The nation’s top eleven pay TV providers, representing about 95% of the market, lost about 255,000 net video subs in Q3, up from a loss of about 210,000 subs in the year-ago quarter, Leichtman Research Group found in its latest analysis of the sector.
LRG said those top MVPDs now account for 93.65 million subscribers – the top six cable MSOs have 48.8 million video subscribers compared to satellite TV’s 34.4 million subscribers and 10.5 million among the top telcos.
By segment, cable shed 90,000 in Q3, narrowed from a loss of about 170,000 a year earlier, and the fewest in any Q3 since 2006, LRG said.
Led by gains at DirecTV as AT&T continued to put more emphasis on that platform and including gains from Dish-owned Sling TV, an OTT-TV service, the satellite sector added 207,000 subs in Q3, compared to a small gain of 3,000 subs in the year-ago period.

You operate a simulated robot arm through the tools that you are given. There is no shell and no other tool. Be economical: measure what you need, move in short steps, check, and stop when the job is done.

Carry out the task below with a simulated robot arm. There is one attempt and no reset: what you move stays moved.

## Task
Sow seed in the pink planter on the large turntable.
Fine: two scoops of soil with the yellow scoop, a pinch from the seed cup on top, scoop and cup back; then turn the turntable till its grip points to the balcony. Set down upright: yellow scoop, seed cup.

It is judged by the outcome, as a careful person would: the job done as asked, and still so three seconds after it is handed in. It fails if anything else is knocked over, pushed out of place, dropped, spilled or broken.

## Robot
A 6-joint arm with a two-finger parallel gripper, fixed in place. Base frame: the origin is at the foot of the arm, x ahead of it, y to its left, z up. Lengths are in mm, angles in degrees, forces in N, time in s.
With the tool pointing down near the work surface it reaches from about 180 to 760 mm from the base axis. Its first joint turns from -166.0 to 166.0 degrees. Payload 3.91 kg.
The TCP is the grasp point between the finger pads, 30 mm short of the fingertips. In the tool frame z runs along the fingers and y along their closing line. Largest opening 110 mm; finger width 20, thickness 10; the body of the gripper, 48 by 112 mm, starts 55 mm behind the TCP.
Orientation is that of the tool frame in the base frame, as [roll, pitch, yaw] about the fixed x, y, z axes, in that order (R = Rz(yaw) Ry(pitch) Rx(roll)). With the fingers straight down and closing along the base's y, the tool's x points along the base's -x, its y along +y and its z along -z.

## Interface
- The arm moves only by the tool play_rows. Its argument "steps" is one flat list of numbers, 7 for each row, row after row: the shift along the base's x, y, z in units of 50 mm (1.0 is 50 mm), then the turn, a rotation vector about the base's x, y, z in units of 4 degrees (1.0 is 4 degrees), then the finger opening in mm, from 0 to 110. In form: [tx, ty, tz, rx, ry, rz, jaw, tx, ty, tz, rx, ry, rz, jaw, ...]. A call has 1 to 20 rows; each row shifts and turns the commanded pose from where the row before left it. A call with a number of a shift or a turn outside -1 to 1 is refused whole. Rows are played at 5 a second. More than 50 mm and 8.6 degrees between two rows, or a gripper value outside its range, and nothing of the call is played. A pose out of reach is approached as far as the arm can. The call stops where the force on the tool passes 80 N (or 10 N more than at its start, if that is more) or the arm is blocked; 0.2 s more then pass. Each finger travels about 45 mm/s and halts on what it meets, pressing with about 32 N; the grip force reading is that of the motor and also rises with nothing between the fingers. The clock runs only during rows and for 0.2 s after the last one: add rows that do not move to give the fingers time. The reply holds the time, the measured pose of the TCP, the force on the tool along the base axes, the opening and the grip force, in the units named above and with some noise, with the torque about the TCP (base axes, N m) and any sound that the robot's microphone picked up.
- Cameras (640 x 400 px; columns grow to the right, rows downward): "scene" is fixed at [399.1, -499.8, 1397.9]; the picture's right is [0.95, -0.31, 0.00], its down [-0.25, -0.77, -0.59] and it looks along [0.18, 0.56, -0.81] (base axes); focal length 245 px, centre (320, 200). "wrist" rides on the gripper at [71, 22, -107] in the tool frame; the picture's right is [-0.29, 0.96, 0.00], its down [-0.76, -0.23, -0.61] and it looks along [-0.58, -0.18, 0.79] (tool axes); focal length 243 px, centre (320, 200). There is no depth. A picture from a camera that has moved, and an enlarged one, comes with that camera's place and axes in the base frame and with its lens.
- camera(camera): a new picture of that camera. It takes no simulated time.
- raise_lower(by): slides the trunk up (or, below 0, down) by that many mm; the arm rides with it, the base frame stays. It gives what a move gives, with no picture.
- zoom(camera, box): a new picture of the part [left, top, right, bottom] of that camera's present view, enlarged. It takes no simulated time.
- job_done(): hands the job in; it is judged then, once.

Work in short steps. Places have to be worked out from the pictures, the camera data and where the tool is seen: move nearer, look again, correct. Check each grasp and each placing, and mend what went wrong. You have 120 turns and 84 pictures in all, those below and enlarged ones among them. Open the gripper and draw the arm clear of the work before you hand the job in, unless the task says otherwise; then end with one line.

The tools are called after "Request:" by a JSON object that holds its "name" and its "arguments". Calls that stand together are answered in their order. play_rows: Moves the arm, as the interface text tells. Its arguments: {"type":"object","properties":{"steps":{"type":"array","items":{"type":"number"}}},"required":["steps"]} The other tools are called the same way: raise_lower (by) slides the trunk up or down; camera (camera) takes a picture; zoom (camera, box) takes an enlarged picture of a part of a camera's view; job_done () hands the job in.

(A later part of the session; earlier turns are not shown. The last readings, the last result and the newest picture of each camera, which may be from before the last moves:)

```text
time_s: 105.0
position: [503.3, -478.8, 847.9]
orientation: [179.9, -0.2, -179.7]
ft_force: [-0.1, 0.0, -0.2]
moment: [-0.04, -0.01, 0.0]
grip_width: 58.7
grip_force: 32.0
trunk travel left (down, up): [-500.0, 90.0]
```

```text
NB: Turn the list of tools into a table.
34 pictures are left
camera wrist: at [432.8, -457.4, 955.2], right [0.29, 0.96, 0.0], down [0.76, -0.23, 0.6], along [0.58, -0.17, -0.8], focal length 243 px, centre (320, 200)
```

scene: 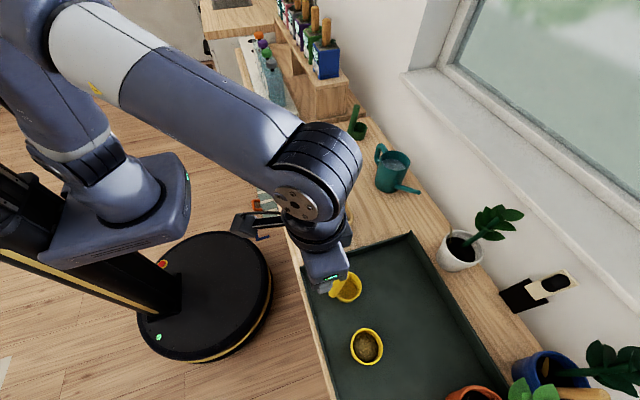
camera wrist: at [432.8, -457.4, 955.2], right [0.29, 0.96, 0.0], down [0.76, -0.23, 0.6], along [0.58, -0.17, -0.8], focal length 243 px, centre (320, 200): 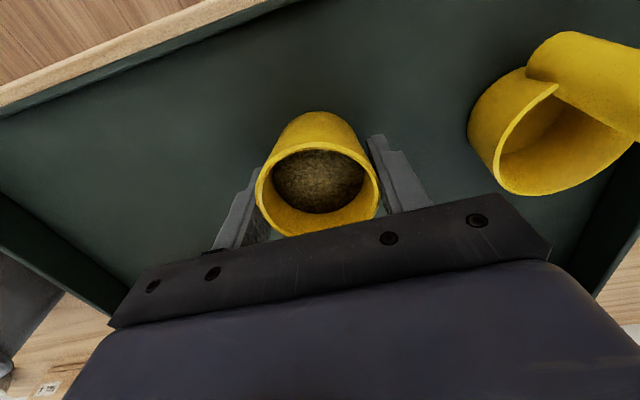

With AT&T driving subs to DirecTV, the top telcos lost 375,000 video subs in the quarter, widened from a loss of 45,000 subs in Q3 2015. AT&T has lost about 1.33 million U-verse subs in the past year alongside adding 1.2 million DirecTV customers, LRG found.
“Over the past year, the top pay-TV providers (including DISH’s Sling TV) lost about 755,000 subscribers – compared to a loss of about 445,000 over the prior year,” Bruce Leichtman, president and principal analyst for LRG, said in statement.